Forums › Ask ACCA Tutor Forums › Ask the Tutor ACCA PM Exams › Divisional Performance

  • This topic has 3 replies, 2 voices, and was last updated 4 years ago by John Moffat.
Viewing 4 posts - 1 through 4 (of 4 total)
  • Author
    Posts
  • July 8, 2020 at 1:03 am #576286
    calm.wiser@gmail.com
    Member
    • Topics: 3
    • Replies: 6
    • ☆

    Hi,

    Seek for your advice.

    1.According to bpp book page 418, it says that unlike ROI, RI can sometimes gives results that avoid the behavioural problem of dysfunctionality. Could u pls further explain on this.

    2. Are this statement relating to the alteration on the account payable and account receivable in order to get a better performane evaluation? Because I believe that this would effect both AP and AR on profit (cost of sales) and capital employed (current asset and current liabilities) as well.

    ROI = profit ÷ capital employed
    RI = profit – notional interest cost.

    Thank you.

    July 8, 2020 at 9:19 am #576308
    John Moffat
    Keymaster
    • Topics: 57
    • Replies: 54671
    • ☆☆☆☆☆

    I do not have the BPP Study Text, only the Revision Kit.

    However with regard to the first statement, one problem with ROI is that the division will be motivated to do anything that increases their ROI. However that may result in them investing in projects that give a lower return than that required by the company as a whole if the division is currently underperforming. RI on the other hand allows the company to fix the imputed interest at the rate the company requires and the division is then motivated to do what the company wants.

    I do explain this, with examples, in my free lectures. The lectures are a complete free course for Paper PM and cover everything needed to be able to pass the exam well.

    I do not understand your second point because without having the book I do not know what alterations they are referring to.

    July 8, 2020 at 11:23 am #576322
    calm.wiser@gmail.com
    Member
    • Topics: 3
    • Replies: 6
    • ☆

    About the point number two; the book, says “If a manager’s large bonus depends on ROI being met, the manager may feel pressure to massage the measure. The asset base of the ratio can be altered by increasing/decreasing payables and receivables (by speeding up or delaying payments and receipts).”

    The “asset base ratio” may indicate the “profit” (cost of sales) and the “capital employed” (current asset and current liabilities) as in the ROI and also RI formula.
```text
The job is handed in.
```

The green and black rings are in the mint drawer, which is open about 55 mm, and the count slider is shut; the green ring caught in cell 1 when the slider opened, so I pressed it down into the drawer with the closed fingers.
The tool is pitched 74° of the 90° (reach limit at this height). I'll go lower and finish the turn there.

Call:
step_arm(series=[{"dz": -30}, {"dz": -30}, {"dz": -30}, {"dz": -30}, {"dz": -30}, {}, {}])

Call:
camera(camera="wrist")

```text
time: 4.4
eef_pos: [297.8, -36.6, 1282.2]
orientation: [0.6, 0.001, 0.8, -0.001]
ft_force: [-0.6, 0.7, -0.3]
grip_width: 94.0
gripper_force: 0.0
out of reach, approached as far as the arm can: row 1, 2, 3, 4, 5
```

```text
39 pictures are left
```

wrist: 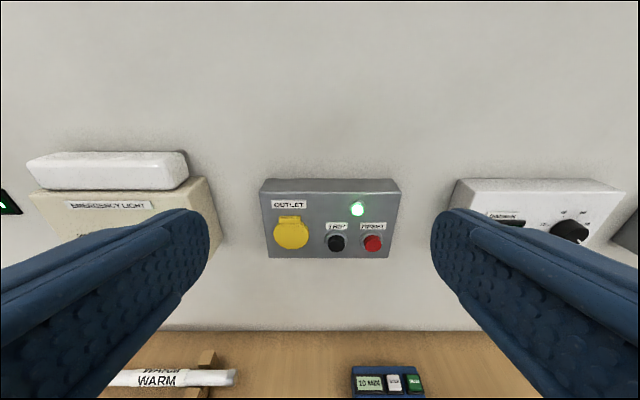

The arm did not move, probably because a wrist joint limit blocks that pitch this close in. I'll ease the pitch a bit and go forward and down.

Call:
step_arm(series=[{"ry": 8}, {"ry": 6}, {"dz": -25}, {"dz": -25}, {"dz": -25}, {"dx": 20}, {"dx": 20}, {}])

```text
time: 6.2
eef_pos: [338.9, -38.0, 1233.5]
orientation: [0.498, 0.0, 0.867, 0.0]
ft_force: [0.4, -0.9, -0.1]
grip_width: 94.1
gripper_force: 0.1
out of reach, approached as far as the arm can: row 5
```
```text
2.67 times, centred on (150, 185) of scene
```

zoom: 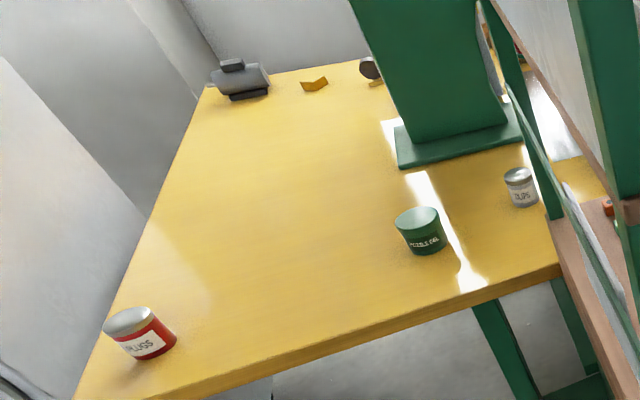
Therefore, manager can easily manupulate their performance evaluation (ROI and RI) by altering the profit and capital employed figure.

    ROI = profit ÷ capital employed
    RI = profit – notional interest cost.

    Is my understanding correct or not?

    July 8, 2020 at 2:31 pm #576338
    John Moffat
    Keymaster
    • Topics: 57
    • Replies: 54671
    • ☆☆☆☆☆

    Your formulae are correct (albeit the capital employed is always equal to the net assets of the business). So manipulating the payables and receivables, and manipulating the profit are both ways in which the manager can alter the ROI.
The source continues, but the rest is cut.